▶ Source excerpt:

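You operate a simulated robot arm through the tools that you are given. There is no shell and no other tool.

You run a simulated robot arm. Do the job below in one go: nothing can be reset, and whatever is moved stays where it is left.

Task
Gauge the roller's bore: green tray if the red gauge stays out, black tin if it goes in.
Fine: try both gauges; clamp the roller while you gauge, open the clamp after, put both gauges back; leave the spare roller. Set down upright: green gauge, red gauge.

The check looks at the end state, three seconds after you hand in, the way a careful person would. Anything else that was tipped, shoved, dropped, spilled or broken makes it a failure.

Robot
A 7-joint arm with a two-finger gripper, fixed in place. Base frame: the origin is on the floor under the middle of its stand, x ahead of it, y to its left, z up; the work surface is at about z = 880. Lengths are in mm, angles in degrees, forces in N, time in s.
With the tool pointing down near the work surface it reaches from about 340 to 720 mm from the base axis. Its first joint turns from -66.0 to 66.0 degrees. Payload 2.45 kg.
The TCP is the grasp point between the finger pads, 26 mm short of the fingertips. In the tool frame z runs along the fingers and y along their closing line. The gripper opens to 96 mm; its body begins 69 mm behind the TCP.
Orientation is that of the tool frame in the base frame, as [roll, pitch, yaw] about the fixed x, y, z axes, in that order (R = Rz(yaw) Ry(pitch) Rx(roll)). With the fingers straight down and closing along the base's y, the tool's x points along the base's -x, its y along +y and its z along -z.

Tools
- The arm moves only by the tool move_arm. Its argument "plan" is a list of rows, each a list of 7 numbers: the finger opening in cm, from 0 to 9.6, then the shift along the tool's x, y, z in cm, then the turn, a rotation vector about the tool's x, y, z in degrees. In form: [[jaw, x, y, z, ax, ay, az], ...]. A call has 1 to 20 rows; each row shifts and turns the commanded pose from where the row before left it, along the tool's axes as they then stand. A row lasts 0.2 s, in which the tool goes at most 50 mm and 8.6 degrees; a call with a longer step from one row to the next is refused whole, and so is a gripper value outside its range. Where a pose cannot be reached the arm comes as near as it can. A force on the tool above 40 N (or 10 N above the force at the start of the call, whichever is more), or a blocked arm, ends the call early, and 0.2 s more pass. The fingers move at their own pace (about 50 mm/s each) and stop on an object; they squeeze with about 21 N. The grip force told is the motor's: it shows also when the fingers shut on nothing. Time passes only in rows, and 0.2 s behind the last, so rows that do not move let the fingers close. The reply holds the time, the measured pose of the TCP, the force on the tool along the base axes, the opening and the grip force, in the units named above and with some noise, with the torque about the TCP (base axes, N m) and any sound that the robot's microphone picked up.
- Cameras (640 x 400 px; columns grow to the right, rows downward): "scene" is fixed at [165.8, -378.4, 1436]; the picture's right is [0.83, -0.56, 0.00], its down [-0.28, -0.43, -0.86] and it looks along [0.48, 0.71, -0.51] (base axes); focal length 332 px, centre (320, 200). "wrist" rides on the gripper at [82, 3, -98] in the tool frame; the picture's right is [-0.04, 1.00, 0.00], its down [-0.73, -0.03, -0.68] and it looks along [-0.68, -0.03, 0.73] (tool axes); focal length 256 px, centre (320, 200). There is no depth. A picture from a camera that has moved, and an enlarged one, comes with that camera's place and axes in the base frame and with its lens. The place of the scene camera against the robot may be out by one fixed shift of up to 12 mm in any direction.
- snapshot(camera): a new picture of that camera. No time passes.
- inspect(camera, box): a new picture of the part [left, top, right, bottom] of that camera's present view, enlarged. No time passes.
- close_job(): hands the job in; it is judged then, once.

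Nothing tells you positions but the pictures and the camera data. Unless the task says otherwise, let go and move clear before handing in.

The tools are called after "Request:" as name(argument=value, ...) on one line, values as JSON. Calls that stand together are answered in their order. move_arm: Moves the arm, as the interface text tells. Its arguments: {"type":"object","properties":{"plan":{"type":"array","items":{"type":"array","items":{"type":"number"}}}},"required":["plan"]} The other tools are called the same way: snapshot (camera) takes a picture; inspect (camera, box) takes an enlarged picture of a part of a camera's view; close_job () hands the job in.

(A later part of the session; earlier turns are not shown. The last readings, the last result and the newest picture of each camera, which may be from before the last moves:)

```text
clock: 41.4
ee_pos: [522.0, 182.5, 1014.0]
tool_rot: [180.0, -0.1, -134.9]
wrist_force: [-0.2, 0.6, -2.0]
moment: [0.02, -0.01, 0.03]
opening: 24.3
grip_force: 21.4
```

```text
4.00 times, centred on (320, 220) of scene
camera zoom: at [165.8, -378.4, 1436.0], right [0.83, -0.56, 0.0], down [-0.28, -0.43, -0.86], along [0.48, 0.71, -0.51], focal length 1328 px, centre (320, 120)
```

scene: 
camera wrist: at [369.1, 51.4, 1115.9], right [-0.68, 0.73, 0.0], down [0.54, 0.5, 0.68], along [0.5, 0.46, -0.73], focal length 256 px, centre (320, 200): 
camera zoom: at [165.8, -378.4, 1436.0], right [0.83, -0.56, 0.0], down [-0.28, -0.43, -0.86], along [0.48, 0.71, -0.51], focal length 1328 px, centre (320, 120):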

▶ Given problem: Find the lines with the string "stays" and reproduce them.

▶ The result:
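You run a simulated robot arm. Do the job below in one go: nothing can be reset, and whatever is moved stays where it is left.
Gauge the roller's bore: green tray if the red gauge stays out, black tin if it goes in.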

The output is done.